Exercise brief: Your answer is an exact copy of the extracted text.

Transcripts of simulated robot work

--- START ---

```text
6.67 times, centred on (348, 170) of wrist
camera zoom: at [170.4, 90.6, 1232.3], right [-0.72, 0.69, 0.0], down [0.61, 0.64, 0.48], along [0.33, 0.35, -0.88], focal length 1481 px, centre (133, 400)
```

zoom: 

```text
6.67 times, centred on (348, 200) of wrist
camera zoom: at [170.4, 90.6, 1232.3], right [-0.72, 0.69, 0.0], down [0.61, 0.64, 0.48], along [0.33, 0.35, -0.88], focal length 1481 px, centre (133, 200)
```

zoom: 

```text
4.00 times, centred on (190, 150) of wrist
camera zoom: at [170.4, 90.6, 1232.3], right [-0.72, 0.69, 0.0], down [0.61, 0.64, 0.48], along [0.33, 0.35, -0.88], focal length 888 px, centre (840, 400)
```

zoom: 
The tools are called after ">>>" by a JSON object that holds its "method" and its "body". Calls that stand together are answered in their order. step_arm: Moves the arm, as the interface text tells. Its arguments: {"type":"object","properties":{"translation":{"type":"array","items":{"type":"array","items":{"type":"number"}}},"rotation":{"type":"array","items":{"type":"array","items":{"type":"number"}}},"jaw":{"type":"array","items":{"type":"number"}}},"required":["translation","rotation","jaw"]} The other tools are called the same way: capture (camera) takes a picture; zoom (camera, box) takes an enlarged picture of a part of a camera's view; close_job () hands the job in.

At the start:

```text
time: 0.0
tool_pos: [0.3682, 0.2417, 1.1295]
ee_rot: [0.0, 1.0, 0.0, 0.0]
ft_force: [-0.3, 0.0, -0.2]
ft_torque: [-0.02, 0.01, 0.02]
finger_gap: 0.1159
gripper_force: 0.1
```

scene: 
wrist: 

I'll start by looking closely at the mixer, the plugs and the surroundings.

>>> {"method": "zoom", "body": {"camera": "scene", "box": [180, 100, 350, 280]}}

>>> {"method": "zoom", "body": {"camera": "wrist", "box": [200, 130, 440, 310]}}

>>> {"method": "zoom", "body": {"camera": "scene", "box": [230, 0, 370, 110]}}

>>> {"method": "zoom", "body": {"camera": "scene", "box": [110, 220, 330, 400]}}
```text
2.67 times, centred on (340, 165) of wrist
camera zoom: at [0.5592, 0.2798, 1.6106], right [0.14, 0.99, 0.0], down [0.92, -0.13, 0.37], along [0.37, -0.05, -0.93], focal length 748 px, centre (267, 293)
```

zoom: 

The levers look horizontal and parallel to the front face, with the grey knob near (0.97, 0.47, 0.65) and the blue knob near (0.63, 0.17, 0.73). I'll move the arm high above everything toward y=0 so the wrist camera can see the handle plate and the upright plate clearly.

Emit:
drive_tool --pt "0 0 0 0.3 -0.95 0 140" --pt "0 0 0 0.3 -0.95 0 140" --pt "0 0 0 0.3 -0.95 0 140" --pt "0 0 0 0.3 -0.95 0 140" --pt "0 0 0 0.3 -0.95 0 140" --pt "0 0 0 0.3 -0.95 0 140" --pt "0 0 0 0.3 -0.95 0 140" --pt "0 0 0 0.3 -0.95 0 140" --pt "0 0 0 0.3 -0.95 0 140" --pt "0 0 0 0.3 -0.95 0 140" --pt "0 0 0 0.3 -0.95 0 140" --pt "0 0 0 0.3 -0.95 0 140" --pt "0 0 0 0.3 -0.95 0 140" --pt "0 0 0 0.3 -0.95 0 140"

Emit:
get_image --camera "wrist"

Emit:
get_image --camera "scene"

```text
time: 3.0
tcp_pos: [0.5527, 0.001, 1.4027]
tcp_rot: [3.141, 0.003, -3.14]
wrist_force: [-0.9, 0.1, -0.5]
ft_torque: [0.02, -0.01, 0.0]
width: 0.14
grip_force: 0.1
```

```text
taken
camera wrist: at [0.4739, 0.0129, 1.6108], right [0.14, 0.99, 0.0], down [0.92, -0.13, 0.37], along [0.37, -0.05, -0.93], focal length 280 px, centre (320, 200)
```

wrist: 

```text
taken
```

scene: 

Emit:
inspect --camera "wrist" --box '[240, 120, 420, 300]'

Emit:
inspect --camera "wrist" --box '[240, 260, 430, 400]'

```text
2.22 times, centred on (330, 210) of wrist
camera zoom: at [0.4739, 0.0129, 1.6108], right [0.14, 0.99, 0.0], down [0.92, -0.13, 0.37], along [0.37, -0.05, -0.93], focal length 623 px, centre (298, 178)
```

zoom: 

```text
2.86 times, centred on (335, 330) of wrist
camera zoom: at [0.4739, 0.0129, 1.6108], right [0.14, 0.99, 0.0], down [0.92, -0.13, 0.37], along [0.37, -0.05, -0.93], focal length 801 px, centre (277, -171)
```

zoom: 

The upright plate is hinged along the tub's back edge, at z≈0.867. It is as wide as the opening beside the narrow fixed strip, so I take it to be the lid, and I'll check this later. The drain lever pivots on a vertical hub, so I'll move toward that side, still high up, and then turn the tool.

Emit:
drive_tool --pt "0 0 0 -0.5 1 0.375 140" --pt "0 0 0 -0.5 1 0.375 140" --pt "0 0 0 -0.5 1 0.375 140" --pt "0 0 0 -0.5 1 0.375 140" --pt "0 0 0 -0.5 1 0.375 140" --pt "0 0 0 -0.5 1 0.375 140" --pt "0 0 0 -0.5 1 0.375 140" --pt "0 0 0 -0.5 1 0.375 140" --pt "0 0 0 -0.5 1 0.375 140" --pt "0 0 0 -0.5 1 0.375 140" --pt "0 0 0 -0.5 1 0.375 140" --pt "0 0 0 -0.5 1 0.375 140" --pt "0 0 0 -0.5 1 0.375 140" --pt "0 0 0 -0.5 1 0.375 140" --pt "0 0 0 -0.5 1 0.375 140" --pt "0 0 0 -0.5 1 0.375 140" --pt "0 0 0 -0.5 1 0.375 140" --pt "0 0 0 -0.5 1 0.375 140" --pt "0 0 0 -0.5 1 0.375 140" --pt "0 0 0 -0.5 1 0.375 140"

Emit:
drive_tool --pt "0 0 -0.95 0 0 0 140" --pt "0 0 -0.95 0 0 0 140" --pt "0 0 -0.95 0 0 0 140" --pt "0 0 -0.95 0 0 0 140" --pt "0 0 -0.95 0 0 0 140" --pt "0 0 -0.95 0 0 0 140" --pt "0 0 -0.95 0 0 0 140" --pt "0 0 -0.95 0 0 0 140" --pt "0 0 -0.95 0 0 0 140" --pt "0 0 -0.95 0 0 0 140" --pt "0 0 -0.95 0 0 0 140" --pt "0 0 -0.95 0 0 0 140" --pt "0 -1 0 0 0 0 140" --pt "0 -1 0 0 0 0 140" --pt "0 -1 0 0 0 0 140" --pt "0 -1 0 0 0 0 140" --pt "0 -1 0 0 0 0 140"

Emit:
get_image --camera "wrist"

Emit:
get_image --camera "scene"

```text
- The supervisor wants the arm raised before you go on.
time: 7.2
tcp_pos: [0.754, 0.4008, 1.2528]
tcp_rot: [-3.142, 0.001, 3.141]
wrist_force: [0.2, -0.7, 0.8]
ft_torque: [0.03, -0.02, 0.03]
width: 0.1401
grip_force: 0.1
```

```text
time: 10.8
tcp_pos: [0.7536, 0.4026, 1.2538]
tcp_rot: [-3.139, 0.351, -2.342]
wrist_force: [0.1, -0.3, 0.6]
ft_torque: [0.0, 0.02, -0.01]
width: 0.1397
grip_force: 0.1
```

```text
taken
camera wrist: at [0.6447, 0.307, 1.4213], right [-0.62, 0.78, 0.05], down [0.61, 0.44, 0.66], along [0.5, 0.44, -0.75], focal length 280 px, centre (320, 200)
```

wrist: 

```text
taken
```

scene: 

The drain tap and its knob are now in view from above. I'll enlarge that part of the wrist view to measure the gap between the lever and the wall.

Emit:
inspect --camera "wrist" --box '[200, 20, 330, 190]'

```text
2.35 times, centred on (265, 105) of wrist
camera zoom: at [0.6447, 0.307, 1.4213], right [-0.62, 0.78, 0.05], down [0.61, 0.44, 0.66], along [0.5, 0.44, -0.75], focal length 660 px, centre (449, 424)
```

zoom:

--- END ---

Extracted text:
--- START ---

Cross-sectional studies of personality in a national sample: 2. Stability in neuroticism, extraversion, and openness.
Journal Article
Data from the National Health and Nutrition Examination Survey (NHANES I) Epidemiologic Followup Study were used to examine age differences in neuroticism, extraversion, and openness to experience. Cross-sectional analyses of data from 10,063 respondents showed that older subjects were slightly lower in neuroticism, extraversion, and openness; that age trends were not curvilinear; and that there were no differences in personality scores that might be attributable to a mild-life crisis or transition. Comparison with data from 654 participants in the Augmented Baltimore Longitudinal Study of Aging (ABLSA) showed that the ABLSA sample was lower in extraversion and higher in openness than the national sample, although the differences were small in magnitude. Results were interpreted to mean that sampling and attrition in this longitudinal sample did not seriously bias results on these personality variables, and that cross-sectional findings from a large probability sample support the conclusion that personality is predominantly stable in adulthood.

--- END ---

Final answer:
Cross-sectional studies of personality in a national sample: 2. Stability in neuroticism, extraversion, and openness.
Journal Article
Data from the National Health and Nutrition Examination Survey (NHANES I) Epidemiologic Followup Study were used to examine age differences in neuroticism, extraversion, and openness to experience. Cross-sectional analyses of data from 10,063 respondents showed that older subjects were slightly lower in neuroticism, extraversion, and openness; that age trends were not curvilinear; and that there were no differences in personality scores that might be attributable to a mild-life crisis or transition. Comparison with data from 654 participants in the Augmented Baltimore Longitudinal Study of Aging (ABLSA) showed that the ABLSA sample was lower in extraversion and higher in openness than the national sample, although the differences were small in magnitude. Results were interpreted to mean that sampling and attrition in this longitudinal sample did not seriously bias results on these personality variables, and that cross-sectional findings from a large probability sample support the conclusion that personality is predominantly stable in adulthood.